> [Material provided]
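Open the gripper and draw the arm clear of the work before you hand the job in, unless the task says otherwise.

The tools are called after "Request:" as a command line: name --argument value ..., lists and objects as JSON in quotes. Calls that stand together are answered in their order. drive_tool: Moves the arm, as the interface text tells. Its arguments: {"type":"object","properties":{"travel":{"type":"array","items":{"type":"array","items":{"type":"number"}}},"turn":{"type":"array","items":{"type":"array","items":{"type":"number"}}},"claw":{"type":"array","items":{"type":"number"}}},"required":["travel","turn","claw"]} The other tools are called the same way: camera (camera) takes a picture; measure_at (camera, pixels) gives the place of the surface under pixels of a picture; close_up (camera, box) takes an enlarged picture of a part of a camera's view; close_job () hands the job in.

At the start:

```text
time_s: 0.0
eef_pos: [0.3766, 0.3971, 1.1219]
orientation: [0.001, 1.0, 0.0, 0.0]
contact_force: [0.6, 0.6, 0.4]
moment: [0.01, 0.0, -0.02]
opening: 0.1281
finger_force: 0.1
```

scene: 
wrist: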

> [Task] Write out the material exactly as given.

> [Solution to this problem]
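Open the gripper and draw the arm clear of the work before you hand the job in, unless the task says otherwise.

The tools are called after "Request:" as a command line: name --argument value ..., lists and objects as JSON in quotes. Calls that stand together are answered in their order. drive_tool: Moves the arm, as the interface text tells. Its arguments: {"type":"object","properties":{"travel":{"type":"array","items":{"type":"array","items":{"type":"number"}}},"turn":{"type":"array","items":{"type":"array","items":{"type":"number"}}},"claw":{"type":"array","items":{"type":"number"}}},"required":["travel","turn","claw"]} The other tools are called the same way: camera (camera) takes a picture; measure_at (camera, pixels) gives the place of the surface under pixels of a picture; close_up (camera, box) takes an enlarged picture of a part of a camera's view; close_job () hands the job in.

At the start:

```text
time_s: 0.0
eef_pos: [0.3766, 0.3971, 1.1219]
orientation: [0.001, 1.0, 0.0, 0.0]
contact_force: [0.6, 0.6, 0.4]
moment: [0.01, 0.0, -0.02]
opening: 0.1281
finger_force: 0.1
```

scene: 
wrist: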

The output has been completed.